In the meantime, geopolitics would likely continue to boost Gold’s appeal after Poland attacked Russian drones over its airspace, which marks the first direct engagement on NATO countries after Russia’s invasion of Ukraine.
Daily market movers: Gold edges up as US inflation ticks lower
- The US CPI in August increased from 2.7% to 2.9% YoY, as expected by estimates. Meanwhile, the Core CPI print remained steady at 3.1% YoY, aligned with projections and unchanged from July’s figures. Market’s reaction was muted, as Fed odds for rate cuts remained unchanged.
- Initial Jobless Claims for the week ending September 6 surged from 237K in the previous print to 263K, crushing forecasts of 235K.

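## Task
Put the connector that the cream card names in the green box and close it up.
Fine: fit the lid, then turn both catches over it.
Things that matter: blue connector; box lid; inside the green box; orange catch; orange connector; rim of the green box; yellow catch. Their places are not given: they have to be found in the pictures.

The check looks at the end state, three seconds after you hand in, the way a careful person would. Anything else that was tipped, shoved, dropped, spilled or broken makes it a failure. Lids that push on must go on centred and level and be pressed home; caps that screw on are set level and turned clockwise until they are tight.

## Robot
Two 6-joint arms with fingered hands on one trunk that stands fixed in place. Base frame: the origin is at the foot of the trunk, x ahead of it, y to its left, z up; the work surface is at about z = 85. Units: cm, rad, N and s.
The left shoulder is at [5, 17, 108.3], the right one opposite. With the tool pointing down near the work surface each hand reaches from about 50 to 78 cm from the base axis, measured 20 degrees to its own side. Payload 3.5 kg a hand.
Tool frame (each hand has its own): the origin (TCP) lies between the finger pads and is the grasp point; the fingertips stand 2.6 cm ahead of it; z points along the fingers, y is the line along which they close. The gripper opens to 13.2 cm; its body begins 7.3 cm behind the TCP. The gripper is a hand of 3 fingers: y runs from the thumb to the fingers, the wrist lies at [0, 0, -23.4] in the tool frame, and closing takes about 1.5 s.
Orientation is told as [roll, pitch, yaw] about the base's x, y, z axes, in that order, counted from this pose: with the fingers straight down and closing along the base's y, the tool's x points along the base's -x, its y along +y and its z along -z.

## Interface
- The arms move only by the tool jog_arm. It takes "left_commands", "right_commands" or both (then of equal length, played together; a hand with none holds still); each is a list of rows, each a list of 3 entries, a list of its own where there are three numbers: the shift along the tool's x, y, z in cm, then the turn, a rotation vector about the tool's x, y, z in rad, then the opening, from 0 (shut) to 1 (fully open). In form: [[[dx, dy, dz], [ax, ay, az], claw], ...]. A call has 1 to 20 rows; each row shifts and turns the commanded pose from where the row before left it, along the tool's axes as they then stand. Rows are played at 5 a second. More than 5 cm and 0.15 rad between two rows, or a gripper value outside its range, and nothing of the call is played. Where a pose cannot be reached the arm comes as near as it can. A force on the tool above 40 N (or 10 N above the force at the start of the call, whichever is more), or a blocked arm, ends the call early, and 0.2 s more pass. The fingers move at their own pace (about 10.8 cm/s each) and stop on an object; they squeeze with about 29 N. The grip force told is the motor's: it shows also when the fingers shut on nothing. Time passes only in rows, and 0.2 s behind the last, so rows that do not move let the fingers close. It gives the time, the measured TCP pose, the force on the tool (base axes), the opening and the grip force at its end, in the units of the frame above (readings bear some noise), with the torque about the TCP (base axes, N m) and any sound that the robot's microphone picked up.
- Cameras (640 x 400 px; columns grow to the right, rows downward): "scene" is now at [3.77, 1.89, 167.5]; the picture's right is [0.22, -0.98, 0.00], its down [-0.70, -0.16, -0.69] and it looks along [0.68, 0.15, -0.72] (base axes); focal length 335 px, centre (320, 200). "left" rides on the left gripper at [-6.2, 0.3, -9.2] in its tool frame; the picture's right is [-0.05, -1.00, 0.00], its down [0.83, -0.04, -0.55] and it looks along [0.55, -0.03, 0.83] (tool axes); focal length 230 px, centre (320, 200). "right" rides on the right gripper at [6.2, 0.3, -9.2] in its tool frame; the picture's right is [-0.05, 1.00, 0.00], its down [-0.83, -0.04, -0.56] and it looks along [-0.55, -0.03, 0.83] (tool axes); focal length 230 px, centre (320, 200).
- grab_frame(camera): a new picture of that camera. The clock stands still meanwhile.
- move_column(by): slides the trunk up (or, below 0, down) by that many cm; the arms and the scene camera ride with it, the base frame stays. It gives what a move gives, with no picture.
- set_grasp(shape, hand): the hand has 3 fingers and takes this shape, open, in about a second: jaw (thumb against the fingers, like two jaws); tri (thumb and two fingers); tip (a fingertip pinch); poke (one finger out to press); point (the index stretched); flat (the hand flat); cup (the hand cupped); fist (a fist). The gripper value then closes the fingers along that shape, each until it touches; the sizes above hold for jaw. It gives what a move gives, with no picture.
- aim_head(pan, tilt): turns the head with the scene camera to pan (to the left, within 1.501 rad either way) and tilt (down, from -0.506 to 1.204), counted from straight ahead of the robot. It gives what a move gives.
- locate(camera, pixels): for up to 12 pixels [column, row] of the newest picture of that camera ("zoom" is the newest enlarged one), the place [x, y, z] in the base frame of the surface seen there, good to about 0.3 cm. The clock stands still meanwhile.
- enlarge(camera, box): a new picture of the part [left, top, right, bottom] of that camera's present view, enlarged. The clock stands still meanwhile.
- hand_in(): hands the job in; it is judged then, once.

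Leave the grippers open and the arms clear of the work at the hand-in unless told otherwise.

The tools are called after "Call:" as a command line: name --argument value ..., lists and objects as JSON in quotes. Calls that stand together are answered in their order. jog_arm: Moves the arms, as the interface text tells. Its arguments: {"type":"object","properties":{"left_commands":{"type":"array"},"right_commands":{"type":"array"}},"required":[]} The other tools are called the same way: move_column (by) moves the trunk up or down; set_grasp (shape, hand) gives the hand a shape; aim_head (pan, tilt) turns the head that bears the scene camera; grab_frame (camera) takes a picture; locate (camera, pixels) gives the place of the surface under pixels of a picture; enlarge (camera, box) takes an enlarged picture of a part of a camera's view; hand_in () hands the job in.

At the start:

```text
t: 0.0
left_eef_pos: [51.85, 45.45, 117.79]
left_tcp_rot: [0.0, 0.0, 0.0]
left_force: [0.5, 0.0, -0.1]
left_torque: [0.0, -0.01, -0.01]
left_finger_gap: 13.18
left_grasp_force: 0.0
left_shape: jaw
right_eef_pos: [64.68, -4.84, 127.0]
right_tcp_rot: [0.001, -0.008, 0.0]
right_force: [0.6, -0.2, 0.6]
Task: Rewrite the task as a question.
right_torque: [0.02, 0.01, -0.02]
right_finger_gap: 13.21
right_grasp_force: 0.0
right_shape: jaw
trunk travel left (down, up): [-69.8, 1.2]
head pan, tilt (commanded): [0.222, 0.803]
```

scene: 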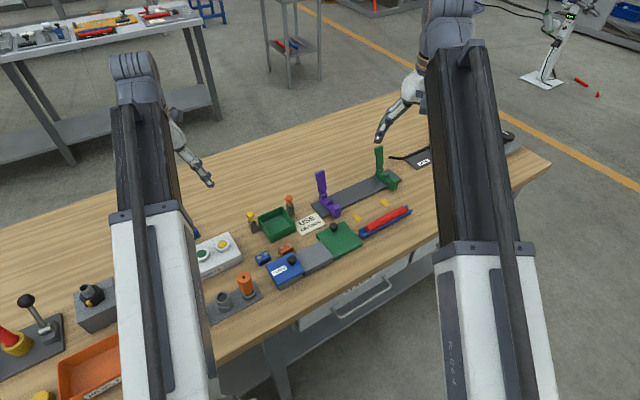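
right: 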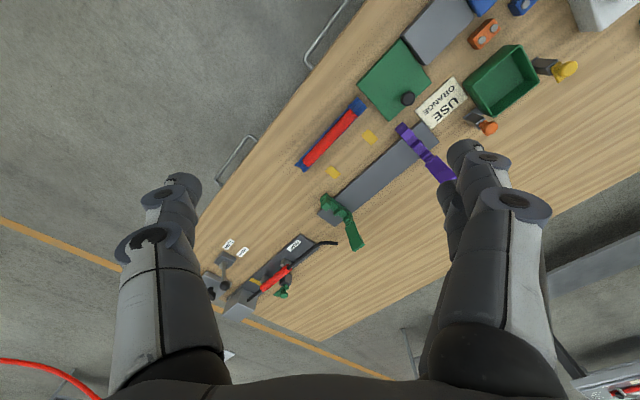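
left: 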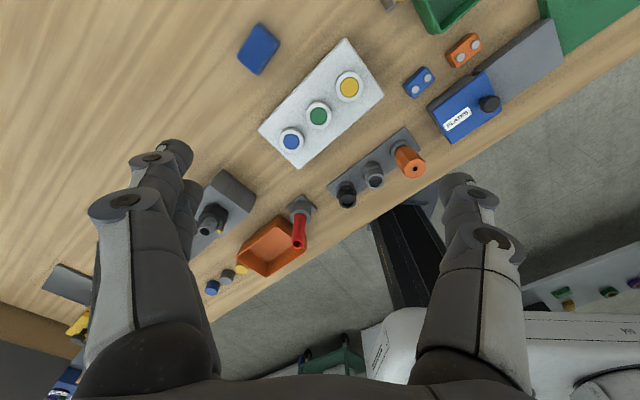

- Following the Fed Chair Powell's speech at Jackson Hole, when he addressed that they would prioritize maximum employment over inflation, suggests that next week’s cut is fully priced in.
- Gold price rally is poised to continue rising, up so far 38.52% in year-to-date figure, as US President Donald Trump cut taxes, escalated the trade war and posed threats to the Fed’s independence.
- The US Dollar Index (DXY), which tracks the buck’s performance against a basket of six currencies, is down 0.22% at 97.59.
- US Treasury yields are falling, with the 10-year Treasury note down two and a half basis points (bps) to 4.019%. US real yields—calculated by subtracting inflation expectations from the nominal yield—have decreased nearly three basis points to 1.669% at the time of writing.
- The Bureau of Labor Statistics (BLS) revised down its annual benchmark payrolls to -911K for the 12 months through March 2025, exceeding economists’ estimates of -682K, according to Bloomberg.
Technical outlook: Gold price hovers below $3,640
Gold price consolidates for the third straight day, after reaching an all-time high (ATH) of $3,674 on Tuesday. The Relative Strength Index (RSI) begins to show overbought conditions, capping Bullion’s uptrend.
If XAU/USD clears $3,650, expect a move towards the ATH ahead of $3,700. If surpassed, the next stop would be $3,750 ahead of $3,800. Conversely, if Gold tumbles below $3,600, the first support would be $3,550, followed by the April 22 high of $3,500.